These limitations led to the proposal of the Perceptron by Frank Rosenblatt, an American Psychologist, in 1958.
Perceptron : The Single Neural Network.
The Perceptron neural network is a supervised learning algorithm for binary linear classification. It consists of four parts:
- Inputs.
- Weights and Biases.
- Activation function.
- Output.
Here is how a Perceptron neural network works;
The inputs are multiplied by their respective weights and summed together with the bias, w0. The result is called the weighted sum. This equation represents the math behind it: (1*w0) + (x1*w1) + (x2*w2) + ... + (xn*wn)
. What is the purpose of weights? Weights show the importance of each input. The higher the weight for an input, the more effect it will have on the final result. Assume you are training a perceptron to classify if an email is spam or not. If an input x1 which represents an email sent to multiple accounts, has a weight, w1 of 10, it will have a greater effect on the final output of the perceptron.

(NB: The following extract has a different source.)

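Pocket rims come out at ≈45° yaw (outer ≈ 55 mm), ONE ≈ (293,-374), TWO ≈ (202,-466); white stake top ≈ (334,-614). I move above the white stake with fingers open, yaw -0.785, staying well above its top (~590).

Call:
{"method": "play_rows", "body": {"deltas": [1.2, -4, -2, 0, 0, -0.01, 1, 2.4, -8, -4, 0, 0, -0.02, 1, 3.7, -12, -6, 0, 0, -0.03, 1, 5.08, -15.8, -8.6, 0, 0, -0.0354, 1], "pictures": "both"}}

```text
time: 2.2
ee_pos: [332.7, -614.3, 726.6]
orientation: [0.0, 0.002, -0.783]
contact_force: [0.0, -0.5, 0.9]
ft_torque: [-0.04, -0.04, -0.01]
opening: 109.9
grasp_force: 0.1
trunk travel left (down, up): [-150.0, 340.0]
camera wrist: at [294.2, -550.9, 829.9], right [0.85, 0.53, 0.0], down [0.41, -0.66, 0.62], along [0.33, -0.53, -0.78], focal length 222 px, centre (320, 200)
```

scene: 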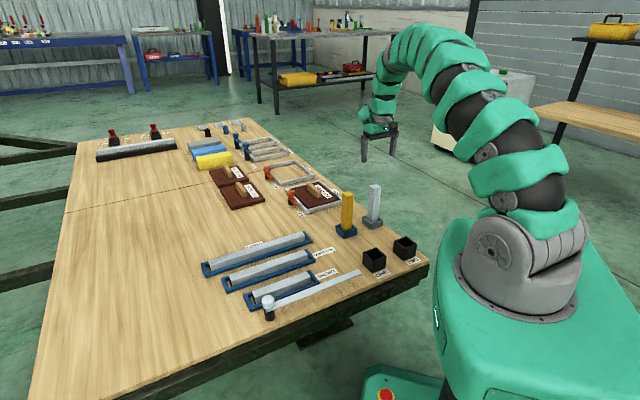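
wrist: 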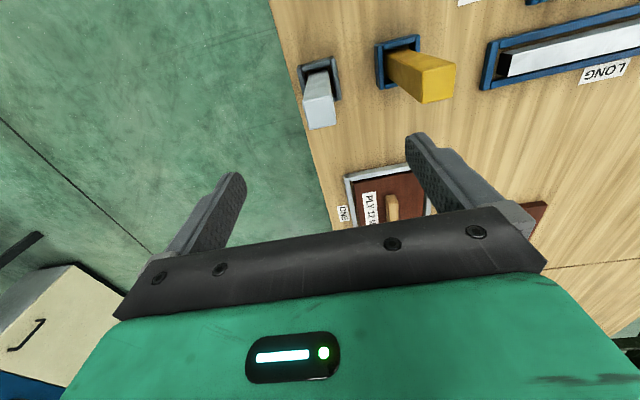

After computing the weighted sum, the perceptron passes it to the activation function. The activation function is a non-linear function that converts the weighted sum into a range of values, for example, 0 to 1 (sigmoid function), -1 to +1 (tanh function), 0 to infinity (Relu function). This conversion helps the perceptron learn complexity within the data and decide what action to perform or not, also referred to as a neuron deciding to fire or not.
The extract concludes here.